§ To-do list
1: Show the exact text of the document segment starting from "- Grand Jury" and stopping at the end of "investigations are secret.".
2: Your answer continues the document segment from its final sentence.
━━ Document segment ━━
After investigating the possible Trump-Russia conspiracy, Mueller might finally have time to figure out once and for all if Paul McCartney is dead.
You say you want a prosecution: Mueller impanels grand juries as Quibbl painfully forces Beatles references and painstakingly tracks the special counsel’s progress
By Jake Klawans with Ben Purcell
Bob the (case) builder?
We already outlined Mueller’s mission, but the special counsel just escalated his endeavor – and taught most of us a new verb – by impanelling a second grand jury, a step that allows him to issue subpoenas and make indictments as he probes possible collusion between the Trump campaign and the Russian government. Grand juries are typically kept secret, and the report quickly triggered another round of panicked commentary around DC and the media. In response to the grand jury revelation, the Trump administration continues to claim that Mueller has nothing. And though Kellyanne Conway refuted stories that the President was considering firing the former FBI director, some in the Senate are trying to protect Mueller anyway, just in case. Either way, let’s delve into the details, bring you up to speed and predict what’s going to happen next.
- Grand Jury Duty: The 23 grand jurors are selected from a cross section of the DC population. The grand jury has two tasks: to hear evidence as part of an investigation and to issue indictments if they see reasonable or probable cause. It’s critical to remember that Grand Jury investigations are secret.
- Still AG: Trump publicly attacked Attorney General Jeff Sessions for recusing himself from the Russian investigation and Washington came out in force to support the embattled Alabaman. Commentators across conservative media went all out to support the attorney.
━━━
━━ Source excerpt ━━
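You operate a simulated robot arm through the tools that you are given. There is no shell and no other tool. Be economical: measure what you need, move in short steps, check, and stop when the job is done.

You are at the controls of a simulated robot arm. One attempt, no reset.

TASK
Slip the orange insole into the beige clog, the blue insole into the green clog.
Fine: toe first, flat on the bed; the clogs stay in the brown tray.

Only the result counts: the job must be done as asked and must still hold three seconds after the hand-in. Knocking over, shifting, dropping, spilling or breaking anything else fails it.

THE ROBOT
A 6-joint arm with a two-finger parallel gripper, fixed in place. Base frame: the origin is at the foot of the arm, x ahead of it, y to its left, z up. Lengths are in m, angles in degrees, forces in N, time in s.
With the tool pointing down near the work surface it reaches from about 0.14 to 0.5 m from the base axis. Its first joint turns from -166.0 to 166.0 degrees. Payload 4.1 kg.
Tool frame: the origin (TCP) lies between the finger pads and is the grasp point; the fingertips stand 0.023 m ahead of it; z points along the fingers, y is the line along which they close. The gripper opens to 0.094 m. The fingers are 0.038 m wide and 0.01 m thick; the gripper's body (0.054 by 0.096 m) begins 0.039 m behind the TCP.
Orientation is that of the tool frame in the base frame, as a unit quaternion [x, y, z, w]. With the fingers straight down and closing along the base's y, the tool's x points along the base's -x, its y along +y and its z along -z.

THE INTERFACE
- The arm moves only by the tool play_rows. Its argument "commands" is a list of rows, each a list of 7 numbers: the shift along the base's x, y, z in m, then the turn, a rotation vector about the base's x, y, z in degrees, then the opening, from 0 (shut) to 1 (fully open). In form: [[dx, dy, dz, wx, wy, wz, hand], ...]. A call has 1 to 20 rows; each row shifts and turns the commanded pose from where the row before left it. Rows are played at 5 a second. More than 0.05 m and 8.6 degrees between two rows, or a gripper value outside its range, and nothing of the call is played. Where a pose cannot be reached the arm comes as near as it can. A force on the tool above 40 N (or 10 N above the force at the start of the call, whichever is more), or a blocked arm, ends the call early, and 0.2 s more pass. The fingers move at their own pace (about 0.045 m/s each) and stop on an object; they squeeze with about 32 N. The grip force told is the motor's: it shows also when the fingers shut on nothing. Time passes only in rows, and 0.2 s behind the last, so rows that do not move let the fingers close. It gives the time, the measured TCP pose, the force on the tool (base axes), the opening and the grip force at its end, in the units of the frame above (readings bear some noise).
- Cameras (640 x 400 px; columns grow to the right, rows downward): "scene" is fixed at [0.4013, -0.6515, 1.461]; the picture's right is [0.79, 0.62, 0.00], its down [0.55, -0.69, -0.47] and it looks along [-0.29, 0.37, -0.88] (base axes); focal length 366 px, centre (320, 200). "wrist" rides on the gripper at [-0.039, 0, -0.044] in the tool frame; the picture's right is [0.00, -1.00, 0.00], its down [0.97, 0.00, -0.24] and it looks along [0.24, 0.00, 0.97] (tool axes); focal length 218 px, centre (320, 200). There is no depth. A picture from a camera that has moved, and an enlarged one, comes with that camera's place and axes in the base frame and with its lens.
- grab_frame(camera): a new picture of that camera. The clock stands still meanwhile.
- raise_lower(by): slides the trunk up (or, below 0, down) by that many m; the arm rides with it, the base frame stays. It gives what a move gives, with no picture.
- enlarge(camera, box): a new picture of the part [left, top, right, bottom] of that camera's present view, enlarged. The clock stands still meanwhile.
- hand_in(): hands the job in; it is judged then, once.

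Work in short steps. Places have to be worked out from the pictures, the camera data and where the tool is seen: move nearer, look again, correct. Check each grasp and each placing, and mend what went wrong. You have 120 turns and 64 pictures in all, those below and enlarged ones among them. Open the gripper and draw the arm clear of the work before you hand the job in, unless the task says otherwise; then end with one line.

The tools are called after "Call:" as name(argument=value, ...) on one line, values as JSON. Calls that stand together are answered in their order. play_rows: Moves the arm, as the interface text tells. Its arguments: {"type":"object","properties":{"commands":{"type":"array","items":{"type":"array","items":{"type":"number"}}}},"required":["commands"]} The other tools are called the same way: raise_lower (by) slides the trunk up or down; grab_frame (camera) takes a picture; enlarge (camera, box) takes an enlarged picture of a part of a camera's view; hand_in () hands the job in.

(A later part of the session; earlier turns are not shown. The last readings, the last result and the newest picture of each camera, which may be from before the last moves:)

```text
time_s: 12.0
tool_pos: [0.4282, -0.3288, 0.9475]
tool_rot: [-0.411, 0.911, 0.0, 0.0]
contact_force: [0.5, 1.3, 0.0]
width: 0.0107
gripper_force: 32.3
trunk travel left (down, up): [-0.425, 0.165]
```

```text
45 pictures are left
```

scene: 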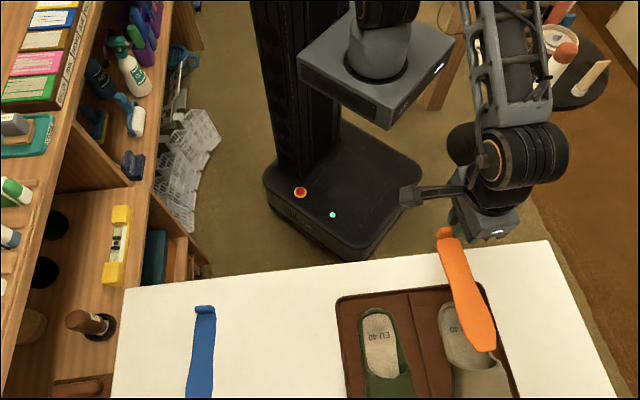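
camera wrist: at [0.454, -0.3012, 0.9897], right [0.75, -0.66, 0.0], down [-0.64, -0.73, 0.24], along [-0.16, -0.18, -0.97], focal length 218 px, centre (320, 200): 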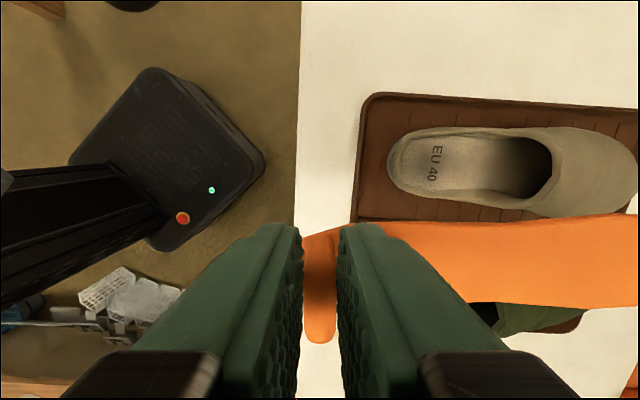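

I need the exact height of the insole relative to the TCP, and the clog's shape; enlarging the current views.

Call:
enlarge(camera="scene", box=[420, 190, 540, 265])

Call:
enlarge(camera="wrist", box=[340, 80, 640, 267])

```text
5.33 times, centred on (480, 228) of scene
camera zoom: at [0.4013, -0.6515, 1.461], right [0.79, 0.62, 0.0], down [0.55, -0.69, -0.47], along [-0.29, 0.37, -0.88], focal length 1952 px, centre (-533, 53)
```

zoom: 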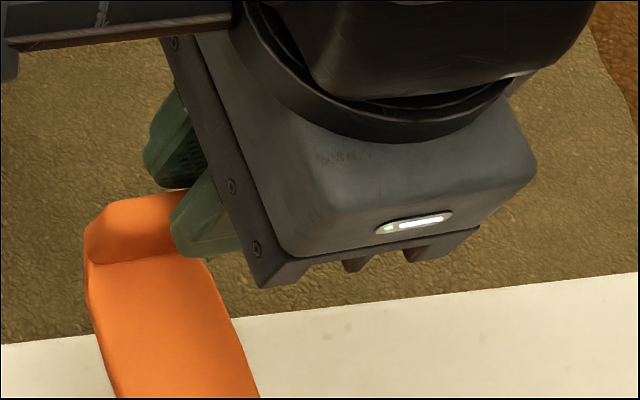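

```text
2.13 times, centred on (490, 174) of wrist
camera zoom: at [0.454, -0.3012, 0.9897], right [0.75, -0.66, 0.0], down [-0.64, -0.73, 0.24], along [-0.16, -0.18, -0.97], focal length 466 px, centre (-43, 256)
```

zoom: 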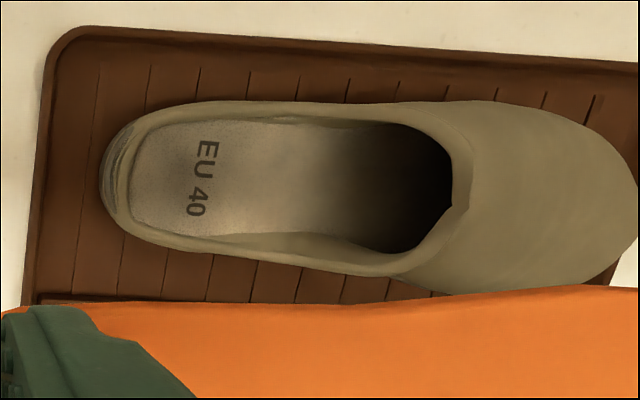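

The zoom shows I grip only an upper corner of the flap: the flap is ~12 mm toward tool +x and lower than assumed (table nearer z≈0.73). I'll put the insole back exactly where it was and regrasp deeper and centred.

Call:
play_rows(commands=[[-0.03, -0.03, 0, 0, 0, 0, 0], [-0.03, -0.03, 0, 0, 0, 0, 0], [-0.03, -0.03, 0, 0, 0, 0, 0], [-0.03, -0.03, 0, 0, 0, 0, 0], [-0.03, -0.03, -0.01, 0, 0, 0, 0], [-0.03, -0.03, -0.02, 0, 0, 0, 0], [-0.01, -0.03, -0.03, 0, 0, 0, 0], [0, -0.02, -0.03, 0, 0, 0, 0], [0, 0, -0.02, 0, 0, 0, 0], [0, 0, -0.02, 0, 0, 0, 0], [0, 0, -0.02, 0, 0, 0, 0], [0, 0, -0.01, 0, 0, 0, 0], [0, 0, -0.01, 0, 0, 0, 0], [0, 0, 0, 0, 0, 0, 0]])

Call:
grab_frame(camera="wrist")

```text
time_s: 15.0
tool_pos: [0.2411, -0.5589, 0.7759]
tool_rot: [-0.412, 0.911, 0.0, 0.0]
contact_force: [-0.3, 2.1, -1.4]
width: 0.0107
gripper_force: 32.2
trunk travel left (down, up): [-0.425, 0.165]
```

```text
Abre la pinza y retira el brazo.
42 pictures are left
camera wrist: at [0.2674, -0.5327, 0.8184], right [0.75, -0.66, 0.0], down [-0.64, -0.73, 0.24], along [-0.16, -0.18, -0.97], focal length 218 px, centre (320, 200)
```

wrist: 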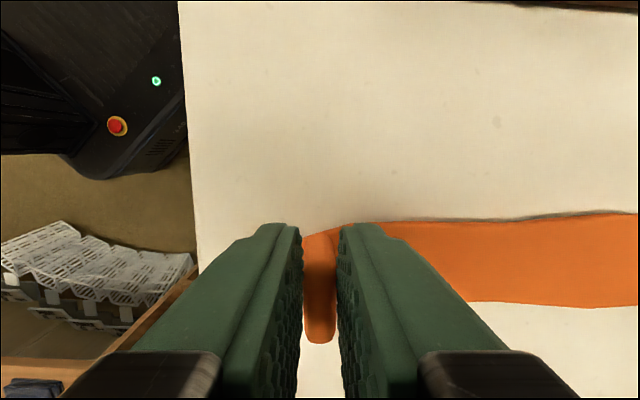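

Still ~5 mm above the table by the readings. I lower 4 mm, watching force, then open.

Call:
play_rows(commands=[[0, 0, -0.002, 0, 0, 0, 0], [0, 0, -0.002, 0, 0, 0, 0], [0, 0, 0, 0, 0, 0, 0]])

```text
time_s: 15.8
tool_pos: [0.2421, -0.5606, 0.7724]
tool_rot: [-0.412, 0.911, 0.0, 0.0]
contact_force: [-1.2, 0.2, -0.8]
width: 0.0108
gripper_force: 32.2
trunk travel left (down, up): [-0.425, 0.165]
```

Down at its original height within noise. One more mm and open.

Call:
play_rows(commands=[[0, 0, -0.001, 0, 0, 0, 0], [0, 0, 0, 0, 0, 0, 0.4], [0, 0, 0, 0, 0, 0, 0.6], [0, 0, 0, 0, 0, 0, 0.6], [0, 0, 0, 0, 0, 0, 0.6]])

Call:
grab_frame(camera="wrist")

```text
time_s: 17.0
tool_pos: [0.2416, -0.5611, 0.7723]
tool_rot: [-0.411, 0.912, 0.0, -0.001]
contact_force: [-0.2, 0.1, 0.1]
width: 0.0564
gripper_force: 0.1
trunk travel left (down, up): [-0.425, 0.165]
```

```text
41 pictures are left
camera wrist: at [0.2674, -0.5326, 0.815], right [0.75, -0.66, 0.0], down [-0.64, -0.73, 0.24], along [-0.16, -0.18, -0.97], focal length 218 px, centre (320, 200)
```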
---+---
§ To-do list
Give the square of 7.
━━━
§ Results of the tasks
1:
- Grand Jury Duty: The 23 grand jurors are selected from a cross section of the DC population. The grand jury has two tasks: to hear evidence as part of an investigation and to issue indictments if they see reasonable or probable cause. It’s critical to remember that Grand Jury investigations are secret.

2:
- Too Many Chiefs?: “The Mooch,” we hardly knew ye. Anthony Scaramucci was introduced as communications director a few weeks ago, and his arrival accelerated the departures of Trump originals Sean Spicer and Reince Priebus. Scaramucci proceeded to melt down on the phone with The New Yorker (who hasn’t?); shortly thereafter, Trump hired a new White House Chief of Staff– former Marine general John Kelly, who promptly fired The Mooch.
- Bobby’s Buddies: Mueller might be friends with to be friends with anyone on the grand jury. But Mueller has impaneled a Grand Jury indicating that he does have some form of evidence indicating problematic conduct on the part of one or more members of the Trump campaign
- Senate Support: A bipartisan movement in the Senate seeks to pass legislation to protect Robert Mueller and the integrity of the investigation. Senators Chris Coons (D-DE) and Thom Tillis (R-NC) are expected to introduce legislation that would block President from removing the current Special Counsel.
- Roughing up Russia: Last week the Senate passed legislation by a vote of 97-2 which stops President Trump from loosening sanctions on the Russian government. The landslide margin forced the Executive to sign the law, but in doing so he added that he considers the act problematic, expressing his view that it contains “a number of clearly unconstitutional provisions.”
This Week’s Commentary
- Jessica Levinson at Loyola Law School had this to say about the significance of Mueller’s grand jury:
The fact that a grand jury has been impaneled means that Robert Mueller’s investigation is progressing, and perhaps widening, as there is already a grand jury looking at allegations related to [former National Security Adviser] Michael Flynn. It does not mean that anyone has been criminally indicted. It means they have chosen a group of citizens to continue to look into the investigation of election interference. It also likely means that Mueller is in the point in the investigation in which he will begin to subpoena documents and obtain testimony from witnesses under oath.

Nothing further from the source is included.